Both incarnations of the band sounded fantastic, though. I saw a review a few days ago that said, “The Zombies, still led by original keyboard wizard Rod Argent and featuring the smoked-silk vocals of Colin Blunstone, is the best 60s band still touring which doesn’t have Mick Jagger as a front man.”
Blunstone was especially impressive. He’s thin as a knife blade, and seems almost timid onstage. Then he starts singing and it seems impossible. I wish I could do anything as well as that dude can sing. However, I didn’t much care for the extended-jam version of Argent’s “Hold Your Head Up,” and I’m not sure why they played “She’s Not There” twice. But those are only small complaints. It was a great show, and I’m glad I was on-hand to see it. The dude who brought them out referred to The Zombies as ‘rock ‘n’ roll royalty,’ and I certainly wouldn’t argue with that.
By the way… the man in the picture was sitting across the aisle from me. I snapped it moments before the show started. Yes, it was a youthful, raucous crowd. Very reminiscent of the time I saw Fugazi in Atlanta. My son and I were lucky to make it out of there alive on Saturday night.

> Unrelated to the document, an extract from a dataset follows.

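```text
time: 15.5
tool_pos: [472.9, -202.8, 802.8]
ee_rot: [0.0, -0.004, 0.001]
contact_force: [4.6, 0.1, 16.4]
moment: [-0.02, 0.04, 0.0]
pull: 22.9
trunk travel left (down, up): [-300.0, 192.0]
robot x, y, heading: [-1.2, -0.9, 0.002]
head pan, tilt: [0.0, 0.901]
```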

I was looking at the acts who will be performing at the same venue soon. Plenty of “tribute” bands… Including Get the Led Out, Live Wire: The Ultimate AC/DC Concert Experience, and Islands In The Stream: An Afternoon with Dolly and Kenny. Have you ever seen a tribute show? I haven’t, and hopefully never will. I think I’d be so depressed I might cry. I mean, the true “ultimate” AC/DC experience would be AC/DC, right? Short of that, I’ll pass.
I saw they had Kick, an INXS tribute band there a few weeks ago. I’m not sure I’d go see the actual INXS, much less Kick (heh). And Hey Nineteen: The Steely Dan Tribute was there recently, as well. I’m starting to segue from sadness to laughter here… Is there a documentary about those kinds of bands? If not, there should be.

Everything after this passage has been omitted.